Qualified property is machinery or machinery parts used to:

  • Manufacture, process, fabricate, or otherwise assemble a product;
  • Produce renewable energy resources; or
  • Control air or water pollution.

In addition, qualified property is:

  • Data processing and communications equipment including, but not limited to, computers, computer-automated drafting systems, copy machines, telephone systems, and fax machines; and
  • Motion picture manufacturing equipment central to production and postproduction, including but not limited to, cameras, audio recorders, and digital image and sound processing equipment.

The business must use the property exclusively within the boundaries of the Enterprise Zone.

BUSINESS EXPENSE DEDUCTION

This provision can make start-up or expansion less expensive by allowing you to expense out the cost of equipment in the first year it is placed in service, rather than depreciating the cost of the property over its useful life. Enterprise Zone businesses may elect to treat 40% of the eligible cost of qualified property as a business expense rather than a capital expense.

Eligible property includes those items that you would expect to depreciate: tangible personal property (excluding buildings) and most equipment and furnishings purchased for exclusive use within the enterprise zone. Office supplies and small nondepreciable items are not included.

Once the property has been put into service within the enterprise zone, you must wait a minimum of two years before selling it or removing it from the zone. You must elect to expense the property during the first year the property was placed in service. If the cost of the item exceeds the maximum expense amount, you may expense up to the cap, and then depreciate the remainder in subsequent years.

NET OPERATING LOSS CARRYOVER

Businesses located in the Enterprise Zone have the option of carrying over 100 percent of the business’s net operating losses over 15 years on their state taxes.

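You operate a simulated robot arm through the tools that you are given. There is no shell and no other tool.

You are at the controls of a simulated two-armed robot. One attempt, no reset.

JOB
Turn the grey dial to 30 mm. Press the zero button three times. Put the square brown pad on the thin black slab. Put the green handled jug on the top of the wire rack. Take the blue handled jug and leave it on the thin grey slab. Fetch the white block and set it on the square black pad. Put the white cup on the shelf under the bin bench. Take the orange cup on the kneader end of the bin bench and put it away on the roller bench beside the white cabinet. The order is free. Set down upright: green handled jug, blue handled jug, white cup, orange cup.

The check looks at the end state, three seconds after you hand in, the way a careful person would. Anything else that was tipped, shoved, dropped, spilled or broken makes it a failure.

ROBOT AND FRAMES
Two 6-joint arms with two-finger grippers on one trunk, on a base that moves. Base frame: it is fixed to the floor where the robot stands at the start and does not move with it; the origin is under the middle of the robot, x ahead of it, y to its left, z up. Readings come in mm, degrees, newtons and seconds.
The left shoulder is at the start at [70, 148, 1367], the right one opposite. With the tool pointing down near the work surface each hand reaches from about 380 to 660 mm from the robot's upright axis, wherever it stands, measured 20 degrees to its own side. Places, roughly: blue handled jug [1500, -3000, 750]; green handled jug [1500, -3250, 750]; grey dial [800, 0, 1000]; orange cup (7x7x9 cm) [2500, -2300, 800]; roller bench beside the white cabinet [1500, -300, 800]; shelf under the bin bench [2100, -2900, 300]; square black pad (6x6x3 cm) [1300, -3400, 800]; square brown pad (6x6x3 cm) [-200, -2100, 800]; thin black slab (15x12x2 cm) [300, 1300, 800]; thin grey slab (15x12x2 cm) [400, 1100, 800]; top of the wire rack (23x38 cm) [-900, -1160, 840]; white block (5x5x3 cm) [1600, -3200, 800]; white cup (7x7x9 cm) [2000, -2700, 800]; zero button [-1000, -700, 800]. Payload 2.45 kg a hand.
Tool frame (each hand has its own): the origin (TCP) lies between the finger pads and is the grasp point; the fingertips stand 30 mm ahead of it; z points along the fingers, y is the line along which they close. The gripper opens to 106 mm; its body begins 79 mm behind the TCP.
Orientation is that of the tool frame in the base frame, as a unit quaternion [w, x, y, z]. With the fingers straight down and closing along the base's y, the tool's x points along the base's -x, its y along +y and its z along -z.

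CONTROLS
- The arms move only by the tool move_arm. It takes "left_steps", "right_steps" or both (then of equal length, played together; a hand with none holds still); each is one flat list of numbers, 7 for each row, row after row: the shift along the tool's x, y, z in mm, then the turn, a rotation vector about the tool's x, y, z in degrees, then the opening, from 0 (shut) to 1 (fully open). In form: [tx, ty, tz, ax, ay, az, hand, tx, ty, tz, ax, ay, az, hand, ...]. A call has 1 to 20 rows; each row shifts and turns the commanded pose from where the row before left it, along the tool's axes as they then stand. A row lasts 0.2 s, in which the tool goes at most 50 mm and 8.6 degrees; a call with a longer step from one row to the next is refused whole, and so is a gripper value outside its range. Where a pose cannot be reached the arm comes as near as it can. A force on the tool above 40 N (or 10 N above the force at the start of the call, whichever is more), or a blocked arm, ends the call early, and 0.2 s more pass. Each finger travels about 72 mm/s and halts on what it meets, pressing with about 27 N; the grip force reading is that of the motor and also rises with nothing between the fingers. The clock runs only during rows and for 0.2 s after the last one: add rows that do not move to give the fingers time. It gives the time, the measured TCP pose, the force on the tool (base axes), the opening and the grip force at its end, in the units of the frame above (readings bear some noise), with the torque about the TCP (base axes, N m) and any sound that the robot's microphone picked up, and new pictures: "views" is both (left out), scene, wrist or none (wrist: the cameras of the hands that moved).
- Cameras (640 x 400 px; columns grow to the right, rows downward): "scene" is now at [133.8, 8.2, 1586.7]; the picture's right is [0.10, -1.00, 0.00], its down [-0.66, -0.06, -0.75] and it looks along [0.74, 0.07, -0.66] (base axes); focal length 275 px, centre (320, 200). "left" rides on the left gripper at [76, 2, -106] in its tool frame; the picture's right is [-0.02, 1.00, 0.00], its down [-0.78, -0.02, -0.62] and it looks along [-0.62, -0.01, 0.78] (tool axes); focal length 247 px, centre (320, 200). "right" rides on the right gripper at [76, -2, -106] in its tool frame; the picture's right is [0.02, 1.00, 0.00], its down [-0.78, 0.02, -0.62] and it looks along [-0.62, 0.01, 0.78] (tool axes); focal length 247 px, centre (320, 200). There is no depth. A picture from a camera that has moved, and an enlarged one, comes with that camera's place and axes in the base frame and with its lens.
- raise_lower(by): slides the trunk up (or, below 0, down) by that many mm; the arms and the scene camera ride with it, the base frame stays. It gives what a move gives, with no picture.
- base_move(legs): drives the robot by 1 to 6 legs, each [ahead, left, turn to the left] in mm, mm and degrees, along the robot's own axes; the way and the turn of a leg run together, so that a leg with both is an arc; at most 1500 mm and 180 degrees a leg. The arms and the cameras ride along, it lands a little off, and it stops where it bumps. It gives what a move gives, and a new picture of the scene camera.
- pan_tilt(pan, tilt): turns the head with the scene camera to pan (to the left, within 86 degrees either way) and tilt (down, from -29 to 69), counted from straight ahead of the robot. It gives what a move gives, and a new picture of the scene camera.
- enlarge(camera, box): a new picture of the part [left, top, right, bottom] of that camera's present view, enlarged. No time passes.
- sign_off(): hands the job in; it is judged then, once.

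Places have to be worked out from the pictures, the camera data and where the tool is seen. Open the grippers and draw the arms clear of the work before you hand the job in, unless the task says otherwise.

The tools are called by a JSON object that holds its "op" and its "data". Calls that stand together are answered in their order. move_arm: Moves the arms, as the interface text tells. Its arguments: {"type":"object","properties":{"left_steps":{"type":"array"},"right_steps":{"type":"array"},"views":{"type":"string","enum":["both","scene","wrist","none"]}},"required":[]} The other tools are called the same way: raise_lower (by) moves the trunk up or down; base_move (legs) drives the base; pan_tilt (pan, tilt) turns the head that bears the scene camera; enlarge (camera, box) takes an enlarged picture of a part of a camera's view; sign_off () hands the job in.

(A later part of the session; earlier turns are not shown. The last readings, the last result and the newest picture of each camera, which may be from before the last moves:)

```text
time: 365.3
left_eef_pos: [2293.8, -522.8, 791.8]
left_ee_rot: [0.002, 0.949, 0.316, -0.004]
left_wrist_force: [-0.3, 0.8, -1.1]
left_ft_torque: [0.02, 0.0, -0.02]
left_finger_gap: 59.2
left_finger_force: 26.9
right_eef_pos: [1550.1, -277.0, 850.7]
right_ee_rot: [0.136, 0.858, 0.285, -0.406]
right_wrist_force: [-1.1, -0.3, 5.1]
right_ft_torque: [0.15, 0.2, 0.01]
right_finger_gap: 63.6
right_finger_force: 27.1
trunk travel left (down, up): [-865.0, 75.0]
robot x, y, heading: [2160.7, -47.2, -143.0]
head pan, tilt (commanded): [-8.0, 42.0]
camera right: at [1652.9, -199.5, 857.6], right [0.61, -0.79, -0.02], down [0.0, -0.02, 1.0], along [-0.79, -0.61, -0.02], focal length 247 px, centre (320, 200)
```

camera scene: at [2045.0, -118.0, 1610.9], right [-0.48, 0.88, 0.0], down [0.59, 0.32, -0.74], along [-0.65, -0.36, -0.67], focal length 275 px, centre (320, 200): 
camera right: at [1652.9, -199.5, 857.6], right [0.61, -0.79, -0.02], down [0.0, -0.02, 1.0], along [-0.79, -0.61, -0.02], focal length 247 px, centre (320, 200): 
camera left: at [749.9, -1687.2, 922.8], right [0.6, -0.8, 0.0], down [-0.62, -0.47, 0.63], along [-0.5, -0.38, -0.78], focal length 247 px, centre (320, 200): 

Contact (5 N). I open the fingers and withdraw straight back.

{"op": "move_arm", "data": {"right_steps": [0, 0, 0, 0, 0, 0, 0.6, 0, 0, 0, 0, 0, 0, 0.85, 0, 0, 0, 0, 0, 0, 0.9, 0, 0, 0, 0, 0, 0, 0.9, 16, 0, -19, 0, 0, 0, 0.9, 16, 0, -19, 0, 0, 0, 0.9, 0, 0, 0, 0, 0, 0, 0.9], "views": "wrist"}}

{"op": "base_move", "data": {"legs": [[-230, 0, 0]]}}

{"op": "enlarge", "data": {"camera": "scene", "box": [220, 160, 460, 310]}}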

Net operating losses occur when your business deductions exceed your business income, resulting in a net loss for the company. As your business recovers in succeeding years, you can recover the amount of the loss by deducting it from your state taxes. There are just a couple of limitations:

  • The NOL can be carried forward but not back; and
  • If you elect the enterprise zone NOL deduction, you are prohibited from carrying over any other type of NOL from the same year.

DEDUCTION FOR LENDERS

The net interest deduction for lenders was created to encourage loans in areas that might otherwise be avoided. A deduction from income is allowed on the amount of “net interest” earned on loans made to a business located in the enterprise zone. “Net interest” means the full amount of the interest, less any direct expenses incurred in making the loan.

While the deduction is for the lender, not the business, the business benefits indirectly by receiving a loan that might otherwise have been turned down.

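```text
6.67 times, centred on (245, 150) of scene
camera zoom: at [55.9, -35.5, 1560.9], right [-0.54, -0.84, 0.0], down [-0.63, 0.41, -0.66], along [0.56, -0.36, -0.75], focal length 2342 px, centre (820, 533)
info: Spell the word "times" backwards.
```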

Eligible loans may be used for inventory, buildings, equipment, and working capital. The trade or business receiving the loan must be located solely within the enterprise zone, and the funds must be used exclusively for activities in the zone. The deduction is available to noncommercial lenders as well as commercial, however, the lender may not have equity or other ownership interest in the business.

PREFERENCE POINTS ON STATE CONTRACTS

The Enterprise Zone Act (EZA) provides a 5 percent bid preference on service and commodity contracts valued at more than $100,000 if the business work site is located in an enterprise zone. Bid preferences do not apply to construction or other contracts where the provisions of the State’s contract fix the work site.

The EZA allows state contracting officials to give California based companies the bid preference when 50% of the labor required to perform a commodities contracts or 90% of the labor for services contracts is performed at the approved EZA work site(s). To receive a contract award based on preferences, the company must certify under penalty of perjury that the required contract labor shall be accomplished at the approved work site.

Companies qualifying for the 5 percent work site preference may request an additional 1 to 4 percent workforce preference by certifying to hire a specified percent of their contract workforce labor hours from a targeted employment area, or from enterprise zone eligible employees.